▸ **STORED DATA**:
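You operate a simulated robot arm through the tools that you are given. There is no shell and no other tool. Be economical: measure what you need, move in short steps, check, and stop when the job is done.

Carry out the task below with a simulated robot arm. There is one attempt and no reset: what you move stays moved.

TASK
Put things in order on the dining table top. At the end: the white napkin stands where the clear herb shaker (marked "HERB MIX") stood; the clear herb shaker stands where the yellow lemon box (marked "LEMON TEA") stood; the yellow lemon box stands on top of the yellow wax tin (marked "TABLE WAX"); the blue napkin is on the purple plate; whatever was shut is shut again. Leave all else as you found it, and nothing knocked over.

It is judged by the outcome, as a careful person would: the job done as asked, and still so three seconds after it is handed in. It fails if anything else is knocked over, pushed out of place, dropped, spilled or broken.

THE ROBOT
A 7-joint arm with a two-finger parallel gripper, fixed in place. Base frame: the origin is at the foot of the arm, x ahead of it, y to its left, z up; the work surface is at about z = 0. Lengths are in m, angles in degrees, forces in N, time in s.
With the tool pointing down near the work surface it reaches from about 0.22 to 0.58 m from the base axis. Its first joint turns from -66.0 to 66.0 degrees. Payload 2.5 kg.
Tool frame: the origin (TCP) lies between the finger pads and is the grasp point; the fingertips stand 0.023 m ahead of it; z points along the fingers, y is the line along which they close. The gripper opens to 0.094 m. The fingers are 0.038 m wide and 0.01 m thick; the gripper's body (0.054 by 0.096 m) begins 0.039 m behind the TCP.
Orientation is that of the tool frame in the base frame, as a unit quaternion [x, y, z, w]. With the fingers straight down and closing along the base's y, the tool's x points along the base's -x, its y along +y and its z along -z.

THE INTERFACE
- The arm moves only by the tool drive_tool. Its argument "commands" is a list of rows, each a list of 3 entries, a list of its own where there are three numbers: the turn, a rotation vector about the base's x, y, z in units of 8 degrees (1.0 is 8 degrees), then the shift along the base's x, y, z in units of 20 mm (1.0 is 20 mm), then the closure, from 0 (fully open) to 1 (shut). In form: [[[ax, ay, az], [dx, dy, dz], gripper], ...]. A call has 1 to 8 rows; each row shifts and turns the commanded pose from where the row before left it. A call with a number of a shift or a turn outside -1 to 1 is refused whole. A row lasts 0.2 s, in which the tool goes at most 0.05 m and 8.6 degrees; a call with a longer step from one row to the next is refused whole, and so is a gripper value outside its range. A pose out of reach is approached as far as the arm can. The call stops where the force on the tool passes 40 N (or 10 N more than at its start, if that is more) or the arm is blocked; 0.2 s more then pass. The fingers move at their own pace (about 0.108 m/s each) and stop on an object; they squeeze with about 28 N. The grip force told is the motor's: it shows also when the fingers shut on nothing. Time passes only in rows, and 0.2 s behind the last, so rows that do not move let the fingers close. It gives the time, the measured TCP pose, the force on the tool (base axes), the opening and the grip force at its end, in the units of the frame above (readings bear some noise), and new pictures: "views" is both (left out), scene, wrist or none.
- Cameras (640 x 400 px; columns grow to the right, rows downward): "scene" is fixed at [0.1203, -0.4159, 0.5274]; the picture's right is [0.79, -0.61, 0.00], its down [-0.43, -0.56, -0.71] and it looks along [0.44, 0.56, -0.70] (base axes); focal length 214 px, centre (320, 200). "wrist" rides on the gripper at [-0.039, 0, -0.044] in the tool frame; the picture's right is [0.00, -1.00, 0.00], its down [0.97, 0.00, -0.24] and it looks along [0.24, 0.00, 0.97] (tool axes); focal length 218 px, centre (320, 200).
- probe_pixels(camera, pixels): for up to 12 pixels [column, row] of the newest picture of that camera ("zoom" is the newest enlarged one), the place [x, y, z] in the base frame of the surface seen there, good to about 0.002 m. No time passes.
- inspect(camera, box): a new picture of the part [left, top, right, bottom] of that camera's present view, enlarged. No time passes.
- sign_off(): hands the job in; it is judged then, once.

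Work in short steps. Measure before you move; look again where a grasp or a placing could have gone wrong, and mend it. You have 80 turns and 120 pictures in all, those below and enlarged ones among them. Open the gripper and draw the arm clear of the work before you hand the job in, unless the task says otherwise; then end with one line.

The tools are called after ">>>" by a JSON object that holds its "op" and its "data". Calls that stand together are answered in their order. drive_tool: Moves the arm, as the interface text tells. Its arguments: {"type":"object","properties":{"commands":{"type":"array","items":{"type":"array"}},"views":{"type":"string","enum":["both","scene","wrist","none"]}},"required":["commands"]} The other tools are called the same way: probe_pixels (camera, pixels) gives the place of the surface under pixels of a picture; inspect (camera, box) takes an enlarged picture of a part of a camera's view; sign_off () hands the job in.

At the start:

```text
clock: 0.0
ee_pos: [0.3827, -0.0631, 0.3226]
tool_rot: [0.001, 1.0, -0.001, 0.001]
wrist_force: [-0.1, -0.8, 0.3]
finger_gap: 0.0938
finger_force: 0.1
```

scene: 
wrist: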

▸ **SHORT PROBLEM**: Determine how many lines of the data contain "judged" and give nothing but that number.

▸ **THE SOLUTION**: 2